Managing finances after the death of a spouse is a headache those grieving shouldn’t have to endure. It’s unfortunately one of the realities of life, but it doesn’t have to be as painful if you develop a plan. Even if the death of a spouse isn’t something that you’re currently dealing with, setting up how to handle finances with your significant other should be headed off as soon as possible.
Taking Care of Insurance
Talking with your spouse about life insurance can be an uncomfortable subject. It is for the best that you discuss your current insurance policy with your significant other, or look at insurance policies in the unfortunate event you don’t have one. Deciding what insurance policy works best for both of you will be between you and your partner. You may want to evaluate the costs associated with death, and how to look after debts such as your mortgage. Before making any decisions regarding insurance, it’s best that you do your research. If debt is your biggest worry, the professionals at Money Expert advise that you could take out a policy that has decreasing premiums, as well as a decreasing payout as you work away your debt. There are a myriad of options and heavy consideration should be taken before choosing one.
Setting Up a Will
If you want to leave your spouse with any money that you’ve saved having a will is a good decision. You’ll want to leave your spouse as the sole beneficiary for your finances, as a court may decide to set aside some of your assets for your children until they are of the age of 18. Most partners decide upon using a mirror will, a will that reflects the other partners will and names them as the sole beneficiary. This way your finances won’t be entangled in legalities and your spouse will be able to use the money to take care of the finances they’ll undoubtedly incur. A joint will is not recommended because it can constrain your partner to the limitations set in the will.

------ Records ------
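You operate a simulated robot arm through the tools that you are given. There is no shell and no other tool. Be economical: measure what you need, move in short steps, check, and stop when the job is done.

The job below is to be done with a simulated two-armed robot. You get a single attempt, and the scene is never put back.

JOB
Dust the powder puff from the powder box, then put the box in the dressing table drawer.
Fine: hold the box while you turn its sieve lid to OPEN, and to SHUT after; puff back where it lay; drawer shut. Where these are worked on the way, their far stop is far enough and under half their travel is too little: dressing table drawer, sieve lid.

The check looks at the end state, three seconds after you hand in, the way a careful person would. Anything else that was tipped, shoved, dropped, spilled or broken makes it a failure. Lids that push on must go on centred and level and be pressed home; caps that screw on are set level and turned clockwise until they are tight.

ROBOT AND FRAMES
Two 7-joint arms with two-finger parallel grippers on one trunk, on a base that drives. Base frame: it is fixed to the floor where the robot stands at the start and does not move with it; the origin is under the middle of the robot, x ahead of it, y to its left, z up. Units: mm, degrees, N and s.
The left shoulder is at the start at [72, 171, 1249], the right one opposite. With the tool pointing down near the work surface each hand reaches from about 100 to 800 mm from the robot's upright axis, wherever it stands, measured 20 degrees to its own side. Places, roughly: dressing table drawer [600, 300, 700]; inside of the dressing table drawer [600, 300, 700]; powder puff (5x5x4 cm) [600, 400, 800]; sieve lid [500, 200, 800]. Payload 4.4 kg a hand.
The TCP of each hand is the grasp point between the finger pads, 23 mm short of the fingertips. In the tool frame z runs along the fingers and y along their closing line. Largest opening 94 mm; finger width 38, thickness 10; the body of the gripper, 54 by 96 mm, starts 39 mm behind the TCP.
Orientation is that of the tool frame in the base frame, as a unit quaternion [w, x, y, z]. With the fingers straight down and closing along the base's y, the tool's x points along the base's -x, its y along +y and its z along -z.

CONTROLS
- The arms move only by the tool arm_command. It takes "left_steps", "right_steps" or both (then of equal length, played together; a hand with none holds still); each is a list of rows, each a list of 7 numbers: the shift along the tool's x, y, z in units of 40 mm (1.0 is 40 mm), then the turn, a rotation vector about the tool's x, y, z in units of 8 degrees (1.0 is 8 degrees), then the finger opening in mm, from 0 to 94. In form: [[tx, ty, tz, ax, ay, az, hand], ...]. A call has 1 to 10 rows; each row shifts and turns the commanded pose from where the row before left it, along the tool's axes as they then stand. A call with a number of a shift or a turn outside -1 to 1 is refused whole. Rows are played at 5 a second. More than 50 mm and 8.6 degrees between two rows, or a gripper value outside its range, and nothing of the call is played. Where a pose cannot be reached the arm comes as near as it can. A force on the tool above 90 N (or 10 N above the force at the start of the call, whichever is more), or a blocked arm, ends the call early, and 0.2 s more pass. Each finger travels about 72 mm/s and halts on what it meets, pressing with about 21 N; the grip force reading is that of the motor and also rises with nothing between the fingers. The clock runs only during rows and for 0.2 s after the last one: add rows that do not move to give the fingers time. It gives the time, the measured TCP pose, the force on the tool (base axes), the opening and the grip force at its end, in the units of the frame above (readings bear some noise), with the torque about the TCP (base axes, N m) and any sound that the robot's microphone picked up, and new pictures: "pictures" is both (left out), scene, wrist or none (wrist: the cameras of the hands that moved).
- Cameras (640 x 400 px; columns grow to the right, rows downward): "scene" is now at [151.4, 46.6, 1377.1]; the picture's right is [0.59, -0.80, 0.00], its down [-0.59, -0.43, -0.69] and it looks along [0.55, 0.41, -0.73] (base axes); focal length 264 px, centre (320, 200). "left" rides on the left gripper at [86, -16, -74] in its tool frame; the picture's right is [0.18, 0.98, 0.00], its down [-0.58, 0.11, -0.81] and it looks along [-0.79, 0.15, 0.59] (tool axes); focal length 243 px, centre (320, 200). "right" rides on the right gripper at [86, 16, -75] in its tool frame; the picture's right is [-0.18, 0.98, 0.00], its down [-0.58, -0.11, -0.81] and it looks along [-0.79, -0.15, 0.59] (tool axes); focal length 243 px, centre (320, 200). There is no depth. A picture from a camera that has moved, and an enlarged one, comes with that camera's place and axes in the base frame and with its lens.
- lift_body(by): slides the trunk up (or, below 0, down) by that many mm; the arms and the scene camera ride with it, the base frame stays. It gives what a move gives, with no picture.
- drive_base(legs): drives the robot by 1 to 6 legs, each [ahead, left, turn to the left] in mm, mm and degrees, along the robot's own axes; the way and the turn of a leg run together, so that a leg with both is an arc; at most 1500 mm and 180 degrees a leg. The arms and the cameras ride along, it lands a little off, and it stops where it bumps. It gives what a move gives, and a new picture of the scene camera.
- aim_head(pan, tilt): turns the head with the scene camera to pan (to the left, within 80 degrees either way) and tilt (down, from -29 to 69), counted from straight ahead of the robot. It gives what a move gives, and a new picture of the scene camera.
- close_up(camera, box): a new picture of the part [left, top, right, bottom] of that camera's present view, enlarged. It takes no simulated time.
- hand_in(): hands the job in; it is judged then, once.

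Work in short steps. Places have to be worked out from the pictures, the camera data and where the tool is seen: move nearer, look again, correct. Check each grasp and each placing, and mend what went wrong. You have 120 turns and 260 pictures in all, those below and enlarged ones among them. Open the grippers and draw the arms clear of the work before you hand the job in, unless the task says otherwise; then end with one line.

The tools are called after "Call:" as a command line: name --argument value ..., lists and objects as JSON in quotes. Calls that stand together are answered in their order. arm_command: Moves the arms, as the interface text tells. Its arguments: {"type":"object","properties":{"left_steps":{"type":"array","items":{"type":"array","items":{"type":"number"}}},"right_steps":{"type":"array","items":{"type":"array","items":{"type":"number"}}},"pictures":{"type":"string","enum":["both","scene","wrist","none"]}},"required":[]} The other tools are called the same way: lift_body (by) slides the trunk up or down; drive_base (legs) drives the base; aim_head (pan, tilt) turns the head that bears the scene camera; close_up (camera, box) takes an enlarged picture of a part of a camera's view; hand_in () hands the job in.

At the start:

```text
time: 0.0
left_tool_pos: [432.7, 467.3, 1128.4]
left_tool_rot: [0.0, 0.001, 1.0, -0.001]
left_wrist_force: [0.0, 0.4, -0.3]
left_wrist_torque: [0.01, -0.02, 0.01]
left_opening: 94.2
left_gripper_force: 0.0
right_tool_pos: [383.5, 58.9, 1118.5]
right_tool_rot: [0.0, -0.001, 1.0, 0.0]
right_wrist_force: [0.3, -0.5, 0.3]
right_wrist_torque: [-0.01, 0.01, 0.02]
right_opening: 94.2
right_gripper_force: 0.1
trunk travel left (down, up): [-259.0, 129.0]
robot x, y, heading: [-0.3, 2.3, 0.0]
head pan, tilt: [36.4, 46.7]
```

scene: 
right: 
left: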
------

Understand Household Finances
In a lot of cases, financial responsibilities can be divided among both partners. Explaining how to handle your responsibilities to your partner so they have the knowledge to take care of them when you’re gone is essential. If you want to uphold your bank privacy (most banks suggest that you do) you can leave the passwords to your accounts with a lawyer or with your will to avoid any further headaches. You’ll also be teaching your spouse how to handle these financial arrangements in the event that you won’t be around to take care of them anymore.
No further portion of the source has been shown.